Comment ces enseignants justifient-ils leur démarche ?
Dans une tribune publiée hier par le site Slate.fr, 314 professeurs du primaire, du secondaire et du supérieur affirment qu’ils n’enseigneront ni n’appliqueront plus la règle selon laquelle « le masculin l’emporte sur le féminin ». Pour justifier leur décision, ils rappellent notamment que cette règle remonte au XVIIe siècle et qu’elle a « dû attendre la généralisation de l’école primaire obligatoire », autrement dit la fin du XIXe siècle, pour être « appliquée massivement ». Elle a aussi et surtout été promue pour une raison « politique » et non linguistique, affirment les signataires, en citant un ouvrage du conseiller d’État et grammairien Dupleix, La Liberté de la langue française dans sa pureté (1651) : « Parce que le genre masculin est le plus noble, il prévaut seul contre deux ou plusieurs féminins, quoiqu’ils soient plus proches de leur adjectif. » Enfin, ces enseignants estiment que répéter aux enfants la fameuse formule, et ce, dans des lieux synonymes d’émancipation par le savoir, « induit des représentations mentales qui conduisent femmes et hommes à accepter la domination d’un sexe sur l’autre ».
Quelle règle proposent-ils en remplacement ?
Les signataires se laissent le choix entre trois solutions.

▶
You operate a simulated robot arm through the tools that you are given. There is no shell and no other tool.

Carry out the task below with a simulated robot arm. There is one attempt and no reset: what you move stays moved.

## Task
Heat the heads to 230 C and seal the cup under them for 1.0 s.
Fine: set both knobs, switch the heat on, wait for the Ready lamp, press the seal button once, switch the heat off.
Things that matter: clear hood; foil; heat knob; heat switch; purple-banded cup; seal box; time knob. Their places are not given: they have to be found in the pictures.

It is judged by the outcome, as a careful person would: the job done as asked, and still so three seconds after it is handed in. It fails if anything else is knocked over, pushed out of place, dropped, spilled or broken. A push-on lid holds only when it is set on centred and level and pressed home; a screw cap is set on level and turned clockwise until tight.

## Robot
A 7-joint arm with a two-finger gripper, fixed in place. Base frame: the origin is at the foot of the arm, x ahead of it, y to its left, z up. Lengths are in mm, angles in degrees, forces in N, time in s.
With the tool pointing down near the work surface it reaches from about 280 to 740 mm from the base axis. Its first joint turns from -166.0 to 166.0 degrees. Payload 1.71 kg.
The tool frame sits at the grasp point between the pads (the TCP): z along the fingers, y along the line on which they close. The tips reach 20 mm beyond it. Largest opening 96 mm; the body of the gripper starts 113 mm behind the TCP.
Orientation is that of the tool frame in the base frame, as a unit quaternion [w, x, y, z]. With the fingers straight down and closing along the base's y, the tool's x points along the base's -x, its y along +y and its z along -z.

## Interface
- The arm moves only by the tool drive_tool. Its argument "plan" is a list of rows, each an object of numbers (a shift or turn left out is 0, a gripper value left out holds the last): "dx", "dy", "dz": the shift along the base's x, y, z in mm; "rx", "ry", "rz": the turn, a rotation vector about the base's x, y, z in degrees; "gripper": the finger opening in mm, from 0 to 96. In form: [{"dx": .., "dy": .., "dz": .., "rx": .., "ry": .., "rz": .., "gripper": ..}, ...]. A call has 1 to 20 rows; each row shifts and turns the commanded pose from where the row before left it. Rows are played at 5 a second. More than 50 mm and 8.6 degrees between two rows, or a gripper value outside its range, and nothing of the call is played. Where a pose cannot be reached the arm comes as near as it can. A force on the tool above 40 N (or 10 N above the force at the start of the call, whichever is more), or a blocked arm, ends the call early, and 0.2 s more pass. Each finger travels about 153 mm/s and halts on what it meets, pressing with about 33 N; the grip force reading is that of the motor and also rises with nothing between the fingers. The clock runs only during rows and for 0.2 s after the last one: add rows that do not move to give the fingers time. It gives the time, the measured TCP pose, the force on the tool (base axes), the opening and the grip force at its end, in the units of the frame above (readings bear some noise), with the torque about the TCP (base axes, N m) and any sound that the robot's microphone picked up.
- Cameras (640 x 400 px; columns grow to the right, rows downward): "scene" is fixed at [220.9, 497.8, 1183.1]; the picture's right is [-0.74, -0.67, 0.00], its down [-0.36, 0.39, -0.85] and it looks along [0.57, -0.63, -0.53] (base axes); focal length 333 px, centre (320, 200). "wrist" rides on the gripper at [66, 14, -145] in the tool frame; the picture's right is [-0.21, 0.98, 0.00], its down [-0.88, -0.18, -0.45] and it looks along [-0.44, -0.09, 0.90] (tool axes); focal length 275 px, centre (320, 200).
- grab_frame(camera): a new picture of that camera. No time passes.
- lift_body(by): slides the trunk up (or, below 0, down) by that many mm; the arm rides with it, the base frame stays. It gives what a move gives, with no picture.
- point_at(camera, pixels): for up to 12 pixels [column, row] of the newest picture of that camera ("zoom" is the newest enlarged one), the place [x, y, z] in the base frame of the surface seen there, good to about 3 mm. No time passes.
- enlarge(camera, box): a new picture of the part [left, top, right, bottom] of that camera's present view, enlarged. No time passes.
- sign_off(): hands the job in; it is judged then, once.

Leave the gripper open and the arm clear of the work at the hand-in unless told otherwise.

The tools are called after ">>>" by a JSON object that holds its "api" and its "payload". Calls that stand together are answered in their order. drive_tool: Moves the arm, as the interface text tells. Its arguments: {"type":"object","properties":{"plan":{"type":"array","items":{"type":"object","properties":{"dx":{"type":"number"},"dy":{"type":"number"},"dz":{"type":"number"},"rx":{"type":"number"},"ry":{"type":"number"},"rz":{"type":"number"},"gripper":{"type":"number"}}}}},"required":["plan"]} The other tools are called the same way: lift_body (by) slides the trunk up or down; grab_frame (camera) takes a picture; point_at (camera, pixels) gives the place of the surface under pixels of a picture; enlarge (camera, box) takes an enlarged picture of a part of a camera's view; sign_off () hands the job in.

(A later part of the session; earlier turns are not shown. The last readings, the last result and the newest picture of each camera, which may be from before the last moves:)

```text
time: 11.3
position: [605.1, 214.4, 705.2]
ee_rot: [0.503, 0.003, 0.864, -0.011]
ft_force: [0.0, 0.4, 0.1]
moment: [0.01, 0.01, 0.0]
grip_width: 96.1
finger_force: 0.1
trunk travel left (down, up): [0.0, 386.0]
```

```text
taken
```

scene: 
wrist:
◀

La première consiste à appliquer la règle de proximité, qui vient du latin et qui a été utilisée en français avant que le masculin ne « l’emporte ». Elle consiste à accorder le ou les mots se rapportant à plusieurs substantifs avec celui qui leur est le plus proche. On écrira par exemple « les villages et les villes françaises » et non « les villages et les villes français ». « C’est la solution la plus rationnelle, la plus facile à mettre en œuvre, celle aussi qui sonne le plus naturel à nosoreilles », estime Béatrice Pothier, professeur en linguistique et en sciences de l’éducation.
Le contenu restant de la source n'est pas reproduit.